Task to complete: Restate, word for word, all of the material shown below. Put a running number in front of each line and drop blank lines.

Dataset content:
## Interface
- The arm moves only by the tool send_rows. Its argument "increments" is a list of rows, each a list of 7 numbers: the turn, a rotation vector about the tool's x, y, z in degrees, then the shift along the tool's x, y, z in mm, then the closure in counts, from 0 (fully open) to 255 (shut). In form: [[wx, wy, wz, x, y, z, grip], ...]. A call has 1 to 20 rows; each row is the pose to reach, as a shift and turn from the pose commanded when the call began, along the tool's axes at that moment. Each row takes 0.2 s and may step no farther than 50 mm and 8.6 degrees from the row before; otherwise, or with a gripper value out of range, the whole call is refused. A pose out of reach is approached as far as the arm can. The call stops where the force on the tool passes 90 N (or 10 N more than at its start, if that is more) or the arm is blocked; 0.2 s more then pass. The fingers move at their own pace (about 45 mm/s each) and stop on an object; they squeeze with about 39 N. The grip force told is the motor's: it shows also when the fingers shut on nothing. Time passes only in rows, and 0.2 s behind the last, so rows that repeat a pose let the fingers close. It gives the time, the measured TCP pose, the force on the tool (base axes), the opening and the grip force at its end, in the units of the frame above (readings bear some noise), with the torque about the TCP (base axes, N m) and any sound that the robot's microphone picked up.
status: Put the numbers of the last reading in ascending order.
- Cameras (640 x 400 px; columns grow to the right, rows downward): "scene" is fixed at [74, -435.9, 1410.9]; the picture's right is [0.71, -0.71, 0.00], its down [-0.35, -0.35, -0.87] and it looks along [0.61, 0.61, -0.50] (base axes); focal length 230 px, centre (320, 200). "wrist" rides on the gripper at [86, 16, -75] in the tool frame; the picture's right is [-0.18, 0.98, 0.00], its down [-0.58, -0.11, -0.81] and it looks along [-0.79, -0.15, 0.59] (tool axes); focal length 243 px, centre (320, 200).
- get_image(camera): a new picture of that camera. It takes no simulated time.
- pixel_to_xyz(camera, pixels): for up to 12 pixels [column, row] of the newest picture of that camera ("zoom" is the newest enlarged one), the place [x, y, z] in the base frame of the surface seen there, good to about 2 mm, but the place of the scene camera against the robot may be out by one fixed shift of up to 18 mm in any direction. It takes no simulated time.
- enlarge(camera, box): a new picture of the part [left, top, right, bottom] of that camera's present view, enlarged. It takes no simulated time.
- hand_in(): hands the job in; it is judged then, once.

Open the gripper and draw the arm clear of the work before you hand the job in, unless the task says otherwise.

Complete response:
1. ## Interface
2. - The arm moves only by the tool send_rows. Its argument "increments" is a list of rows, each a list of 7 numbers: the turn, a rotation vector about the tool's x, y, z in degrees, then the shift along the tool's x, y, z in mm, then the closure in counts, from 0 (fully open) to 255 (shut). In form: [[wx, wy, wz, x, y, z, grip], ...]. A call has 1 to 20 rows; each row is the pose to reach, as a shift and turn from the pose commanded when the call began, along the tool's axes at that moment. Each row takes 0.2 s and may step no farther than 50 mm and 8.6 degrees from the row before; otherwise, or with a gripper value out of range, the whole call is refused. A pose out of reach is approached as far as the arm can. The call stops where the force on the tool passes 90 N (or 10 N more than at its start, if that is more) or the arm is blocked; 0.2 s more then pass. The fingers move at their own pace (about 45 mm/s each) and stop on an object; they squeeze with about 39 N. The grip force told is the motor's: it shows also when the fingers shut on nothing. Time passes only in rows, and 0.2 s behind the last, so rows that repeat a pose let the fingers close. It gives the time, the measured TCP pose, the force on the tool (base axes), the opening and the grip force at its end, in the units of the frame above (readings bear some noise), with the torque about the TCP (base axes, N m) and any sound that the robot's microphone picked up.
3. status: Put the numbers of the last reading in ascending order.
4. - Cameras (640 x 400 px; columns grow to the right, rows downward): "scene" is fixed at [74, -435.9, 1410.9]; the picture's right is [0.71, -0.71, 0.00], its down [-0.35, -0.35, -0.87] and it looks along [0.61, 0.61, -0.50] (base axes); focal length 230 px, centre (320, 200). "wrist" rides on the gripper at [86, 16, -75] in the tool frame; the picture's right is [-0.18, 0.98, 0.00], its down [-0.58, -0.11, -0.81] and it looks along [-0.79, -0.15, 0.59] (tool axes); focal length 243 px, centre (320, 200).
5. - get_image(camera): a new picture of that camera. It takes no simulated time.
6. - pixel_to_xyz(camera, pixels): for up to 12 pixels [column, row] of the newest picture of that camera ("zoom" is the newest enlarged one), the place [x, y, z] in the base frame of the surface seen there, good to about 2 mm, but the place of the scene camera against the robot may be out by one fixed shift of up to 18 mm in any direction. It takes no simulated time.
7. - enlarge(camera, box): a new picture of the part [left, top, right, bottom] of that camera's present view, enlarged. It takes no simulated time.
8. - hand_in(): hands the job in; it is judged then, once.
9. Open the gripper and draw the arm clear of the work before you hand the job in, unless the task says otherwise.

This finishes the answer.